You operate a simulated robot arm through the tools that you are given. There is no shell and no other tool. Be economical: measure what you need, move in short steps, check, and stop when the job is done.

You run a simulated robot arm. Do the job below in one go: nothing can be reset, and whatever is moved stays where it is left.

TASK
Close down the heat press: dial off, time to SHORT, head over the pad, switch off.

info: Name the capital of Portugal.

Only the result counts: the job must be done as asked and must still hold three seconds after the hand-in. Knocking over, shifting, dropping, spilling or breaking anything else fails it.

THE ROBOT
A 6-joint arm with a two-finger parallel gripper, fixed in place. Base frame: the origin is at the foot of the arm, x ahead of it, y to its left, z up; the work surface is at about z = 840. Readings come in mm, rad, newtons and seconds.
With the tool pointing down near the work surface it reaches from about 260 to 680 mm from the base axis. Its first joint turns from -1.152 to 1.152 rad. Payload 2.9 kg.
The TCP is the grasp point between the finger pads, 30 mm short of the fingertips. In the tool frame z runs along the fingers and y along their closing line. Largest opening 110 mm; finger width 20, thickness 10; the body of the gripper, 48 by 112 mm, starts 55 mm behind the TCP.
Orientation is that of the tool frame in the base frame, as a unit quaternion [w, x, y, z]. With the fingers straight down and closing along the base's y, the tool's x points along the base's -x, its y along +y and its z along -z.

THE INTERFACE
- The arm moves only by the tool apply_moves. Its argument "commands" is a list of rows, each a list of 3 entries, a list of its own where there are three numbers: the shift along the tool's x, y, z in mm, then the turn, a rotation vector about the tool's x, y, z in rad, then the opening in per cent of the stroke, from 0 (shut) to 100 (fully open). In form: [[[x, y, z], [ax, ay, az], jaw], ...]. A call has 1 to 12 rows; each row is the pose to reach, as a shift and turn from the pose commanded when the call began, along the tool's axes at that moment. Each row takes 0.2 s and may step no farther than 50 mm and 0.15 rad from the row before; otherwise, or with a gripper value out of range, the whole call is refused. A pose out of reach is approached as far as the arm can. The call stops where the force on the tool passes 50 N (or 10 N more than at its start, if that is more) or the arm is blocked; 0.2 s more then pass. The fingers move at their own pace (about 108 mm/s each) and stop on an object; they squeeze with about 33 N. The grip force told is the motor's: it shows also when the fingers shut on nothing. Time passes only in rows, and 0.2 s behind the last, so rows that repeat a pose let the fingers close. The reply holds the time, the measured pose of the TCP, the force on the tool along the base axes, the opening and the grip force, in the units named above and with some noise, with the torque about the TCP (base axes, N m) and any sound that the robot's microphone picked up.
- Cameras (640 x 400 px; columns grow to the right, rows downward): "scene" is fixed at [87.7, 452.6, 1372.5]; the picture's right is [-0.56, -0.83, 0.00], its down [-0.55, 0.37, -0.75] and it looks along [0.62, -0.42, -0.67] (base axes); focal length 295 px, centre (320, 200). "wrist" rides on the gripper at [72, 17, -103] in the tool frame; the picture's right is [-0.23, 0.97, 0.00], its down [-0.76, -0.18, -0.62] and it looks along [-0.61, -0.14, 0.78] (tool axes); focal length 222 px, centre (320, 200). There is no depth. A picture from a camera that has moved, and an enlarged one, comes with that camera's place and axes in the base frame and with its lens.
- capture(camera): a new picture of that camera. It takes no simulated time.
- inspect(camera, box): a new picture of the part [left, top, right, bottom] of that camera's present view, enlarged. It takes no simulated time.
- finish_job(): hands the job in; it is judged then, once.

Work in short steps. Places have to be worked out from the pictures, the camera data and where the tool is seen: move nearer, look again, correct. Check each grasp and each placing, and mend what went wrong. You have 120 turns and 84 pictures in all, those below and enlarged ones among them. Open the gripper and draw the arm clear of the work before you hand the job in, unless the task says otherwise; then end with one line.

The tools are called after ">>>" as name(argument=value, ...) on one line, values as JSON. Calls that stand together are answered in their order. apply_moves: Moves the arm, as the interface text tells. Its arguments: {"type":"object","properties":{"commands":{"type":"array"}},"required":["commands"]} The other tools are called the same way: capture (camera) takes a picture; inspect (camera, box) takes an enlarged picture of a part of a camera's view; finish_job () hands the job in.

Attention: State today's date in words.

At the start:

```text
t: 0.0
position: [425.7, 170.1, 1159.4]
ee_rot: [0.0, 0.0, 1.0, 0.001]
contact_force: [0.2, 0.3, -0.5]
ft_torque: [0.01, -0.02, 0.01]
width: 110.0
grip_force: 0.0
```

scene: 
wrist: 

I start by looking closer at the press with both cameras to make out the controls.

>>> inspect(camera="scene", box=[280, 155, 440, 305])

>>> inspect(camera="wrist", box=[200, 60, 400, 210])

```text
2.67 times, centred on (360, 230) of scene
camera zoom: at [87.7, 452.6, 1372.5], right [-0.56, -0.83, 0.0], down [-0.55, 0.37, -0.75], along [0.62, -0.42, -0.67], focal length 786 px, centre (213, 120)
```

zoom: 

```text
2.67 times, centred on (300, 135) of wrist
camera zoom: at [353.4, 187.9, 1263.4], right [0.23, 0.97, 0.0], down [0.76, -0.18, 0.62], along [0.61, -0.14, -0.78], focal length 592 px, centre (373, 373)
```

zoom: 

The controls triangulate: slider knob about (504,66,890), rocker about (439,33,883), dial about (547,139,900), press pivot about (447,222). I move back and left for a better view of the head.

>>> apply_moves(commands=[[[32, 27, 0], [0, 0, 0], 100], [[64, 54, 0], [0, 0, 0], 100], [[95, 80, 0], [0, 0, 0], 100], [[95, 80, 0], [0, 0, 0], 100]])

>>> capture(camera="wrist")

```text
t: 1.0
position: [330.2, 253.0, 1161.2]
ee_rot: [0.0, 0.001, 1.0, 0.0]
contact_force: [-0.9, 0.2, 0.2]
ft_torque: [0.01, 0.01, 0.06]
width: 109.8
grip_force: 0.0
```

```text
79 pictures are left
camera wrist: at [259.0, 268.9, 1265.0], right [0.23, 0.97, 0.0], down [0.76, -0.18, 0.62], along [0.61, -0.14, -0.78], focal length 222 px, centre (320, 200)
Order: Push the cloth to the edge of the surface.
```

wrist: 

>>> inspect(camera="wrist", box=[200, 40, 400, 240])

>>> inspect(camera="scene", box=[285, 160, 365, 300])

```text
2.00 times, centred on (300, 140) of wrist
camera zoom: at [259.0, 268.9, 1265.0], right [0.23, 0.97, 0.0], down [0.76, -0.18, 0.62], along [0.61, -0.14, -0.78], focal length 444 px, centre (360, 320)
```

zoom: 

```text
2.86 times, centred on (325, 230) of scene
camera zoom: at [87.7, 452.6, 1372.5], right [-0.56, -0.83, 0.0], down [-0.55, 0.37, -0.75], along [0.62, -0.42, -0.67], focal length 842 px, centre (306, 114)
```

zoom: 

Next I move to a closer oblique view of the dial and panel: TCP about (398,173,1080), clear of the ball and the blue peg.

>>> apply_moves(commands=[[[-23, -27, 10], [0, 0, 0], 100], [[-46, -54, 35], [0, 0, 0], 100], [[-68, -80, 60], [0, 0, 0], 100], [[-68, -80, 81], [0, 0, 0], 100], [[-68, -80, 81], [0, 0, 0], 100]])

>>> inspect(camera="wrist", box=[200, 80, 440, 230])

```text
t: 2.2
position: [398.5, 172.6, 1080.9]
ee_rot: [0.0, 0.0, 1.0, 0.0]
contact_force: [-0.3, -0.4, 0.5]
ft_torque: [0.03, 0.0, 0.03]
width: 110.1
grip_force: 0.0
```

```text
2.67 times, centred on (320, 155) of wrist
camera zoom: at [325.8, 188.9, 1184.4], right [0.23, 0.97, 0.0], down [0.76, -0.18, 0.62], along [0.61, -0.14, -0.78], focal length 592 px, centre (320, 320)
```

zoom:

• _Work instructions_
Each line of the material should be echoed exactly.

• _Answer for the task_
You operate a simulated robot arm through the tools that you are given. There is no shell and no other tool. Be economical: measure what you need, move in short steps, check, and stop when the job is done.

You run a simulated robot arm. Do the job below in one go: nothing can be reset, and whatever is moved stays where it is left.

TASK
Close down the heat press: dial off, time to SHORT, head over the pad, switch off.

info: Name the capital of Portugal.

Only the result counts: the job must be done as asked and must still hold three seconds after the hand-in. Knocking over, shifting, dropping, spilling or breaking anything else fails it.

THE ROBOT
A 6-joint arm with a two-finger parallel gripper, fixed in place. Base frame: the origin is at the foot of the arm, x ahead of it, y to its left, z up; the work surface is at about z = 840. Readings come in mm, rad, newtons and seconds.
With the tool pointing down near the work surface it reaches from about 260 to 680 mm from the base axis. Its first joint turns from -1.152 to 1.152 rad. Payload 2.9 kg.
The TCP is the grasp point between the finger pads, 30 mm short of the fingertips. In the tool frame z runs along the fingers and y along their closing line. Largest opening 110 mm; finger width 20, thickness 10; the body of the gripper, 48 by 112 mm, starts 55 mm behind the TCP.
Orientation is that of the tool frame in the base frame, as a unit quaternion [w, x, y, z]. With the fingers straight down and closing along the base's y, the tool's x points along the base's -x, its y along +y and its z along -z.

THE INTERFACE
- The arm moves only by the tool apply_moves. Its argument "commands" is a list of rows, each a list of 3 entries, a list of its own where there are three numbers: the shift along the tool's x, y, z in mm, then the turn, a rotation vector about the tool's x, y, z in rad, then the opening in per cent of the stroke, from 0 (shut) to 100 (fully open). In form: [[[x, y, z], [ax, ay, az], jaw], ...]. A call has 1 to 12 rows; each row is the pose to reach, as a shift and turn from the pose commanded when the call began, along the tool's axes at that moment. Each row takes 0.2 s and may step no farther than 50 mm and 0.15 rad from the row before; otherwise, or with a gripper value out of range, the whole call is refused. A pose out of reach is approached as far as the arm can. The call stops where the force on the tool passes 50 N (or 10 N more than at its start, if that is more) or the arm is blocked; 0.2 s more then pass. The fingers move at their own pace (about 108 mm/s each) and stop on an object; they squeeze with about 33 N. The grip force told is the motor's: it shows also when the fingers shut on nothing. Time passes only in rows, and 0.2 s behind the last, so rows that repeat a pose let the fingers close. The reply holds the time, the measured pose of the TCP, the force on the tool along the base axes, the opening and the grip force, in the units named above and with some noise, with the torque about the TCP (base axes, N m) and any sound that the robot's microphone picked up.
- Cameras (640 x 400 px; columns grow to the right, rows downward): "scene" is fixed at [87.7, 452.6, 1372.5]; the picture's right is [-0.56, -0.83, 0.00], its down [-0.55, 0.37, -0.75] and it looks along [0.62, -0.42, -0.67] (base axes); focal length 295 px, centre (320, 200). "wrist" rides on the gripper at [72, 17, -103] in the tool frame; the picture's right is [-0.23, 0.97, 0.00], its down [-0.76, -0.18, -0.62] and it looks along [-0.61, -0.14, 0.78] (tool axes); focal length 222 px, centre (320, 200). There is no depth. A picture from a camera that has moved, and an enlarged one, comes with that camera's place and axes in the base frame and with its lens.
- capture(camera): a new picture of that camera. It takes no simulated time.
- inspect(camera, box): a new picture of the part [left, top, right, bottom] of that camera's present view, enlarged. It takes no simulated time.
- finish_job(): hands the job in; it is judged then, once.

Work in short steps. Places have to be worked out from the pictures, the camera data and where the tool is seen: move nearer, look again, correct. Check each grasp and each placing, and mend what went wrong. You have 120 turns and 84 pictures in all, those below and enlarged ones among them. Open the gripper and draw the arm clear of the work before you hand the job in, unless the task says otherwise; then end with one line.

The tools are called after ">>>" as name(argument=value, ...) on one line, values as JSON. Calls that stand together are answered in their order. apply_moves: Moves the arm, as the interface text tells. Its arguments: {"type":"object","properties":{"commands":{"type":"array"}},"required":["commands"]} The other tools are called the same way: capture (camera) takes a picture; inspect (camera, box) takes an enlarged picture of a part of a camera's view; finish_job () hands the job in.

Attention: State today's date in words.

At the start:

```text
t: 0.0
position: [425.7, 170.1, 1159.4]
ee_rot: [0.0, 0.0, 1.0, 0.001]
contact_force: [0.2, 0.3, -0.5]
ft_torque: [0.01, -0.02, 0.01]
width: 110.0
grip_force: 0.0
```

scene: 
wrist: 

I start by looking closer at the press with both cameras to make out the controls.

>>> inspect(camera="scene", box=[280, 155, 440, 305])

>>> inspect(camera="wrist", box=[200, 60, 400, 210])

```text
2.67 times, centred on (360, 230) of scene
camera zoom: at [87.7, 452.6, 1372.5], right [-0.56, -0.83, 0.0], down [-0.55, 0.37, -0.75], along [0.62, -0.42, -0.67], focal length 786 px, centre (213, 120)
```

zoom: 

```text
2.67 times, centred on (300, 135) of wrist
camera zoom: at [353.4, 187.9, 1263.4], right [0.23, 0.97, 0.0], down [0.76, -0.18, 0.62], along [0.61, -0.14, -0.78], focal length 592 px, centre (373, 373)
```

zoom: 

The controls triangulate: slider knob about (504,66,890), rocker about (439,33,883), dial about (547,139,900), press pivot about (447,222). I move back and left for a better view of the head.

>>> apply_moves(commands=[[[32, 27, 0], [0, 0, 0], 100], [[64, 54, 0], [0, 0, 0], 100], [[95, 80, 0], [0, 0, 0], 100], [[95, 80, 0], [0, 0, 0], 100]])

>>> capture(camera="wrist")

```text
t: 1.0
position: [330.2, 253.0, 1161.2]
ee_rot: [0.0, 0.001, 1.0, 0.0]
contact_force: [-0.9, 0.2, 0.2]
ft_torque: [0.01, 0.01, 0.06]
width: 109.8
grip_force: 0.0
```

```text
79 pictures are left
camera wrist: at [259.0, 268.9, 1265.0], right [0.23, 0.97, 0.0], down [0.76, -0.18, 0.62], along [0.61, -0.14, -0.78], focal length 222 px, centre (320, 200)
Order: Push the cloth to the edge of the surface.
```

wrist: 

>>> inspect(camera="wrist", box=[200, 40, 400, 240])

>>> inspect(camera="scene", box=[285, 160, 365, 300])

```text
2.00 times, centred on (300, 140) of wrist
camera zoom: at [259.0, 268.9, 1265.0], right [0.23, 0.97, 0.0], down [0.76, -0.18, 0.62], along [0.61, -0.14, -0.78], focal length 444 px, centre (360, 320)
```

zoom: 

```text
2.86 times, centred on (325, 230) of scene
camera zoom: at [87.7, 452.6, 1372.5], right [-0.56, -0.83, 0.0], down [-0.55, 0.37, -0.75], along [0.62, -0.42, -0.67], focal length 842 px, centre (306, 114)
```

zoom: 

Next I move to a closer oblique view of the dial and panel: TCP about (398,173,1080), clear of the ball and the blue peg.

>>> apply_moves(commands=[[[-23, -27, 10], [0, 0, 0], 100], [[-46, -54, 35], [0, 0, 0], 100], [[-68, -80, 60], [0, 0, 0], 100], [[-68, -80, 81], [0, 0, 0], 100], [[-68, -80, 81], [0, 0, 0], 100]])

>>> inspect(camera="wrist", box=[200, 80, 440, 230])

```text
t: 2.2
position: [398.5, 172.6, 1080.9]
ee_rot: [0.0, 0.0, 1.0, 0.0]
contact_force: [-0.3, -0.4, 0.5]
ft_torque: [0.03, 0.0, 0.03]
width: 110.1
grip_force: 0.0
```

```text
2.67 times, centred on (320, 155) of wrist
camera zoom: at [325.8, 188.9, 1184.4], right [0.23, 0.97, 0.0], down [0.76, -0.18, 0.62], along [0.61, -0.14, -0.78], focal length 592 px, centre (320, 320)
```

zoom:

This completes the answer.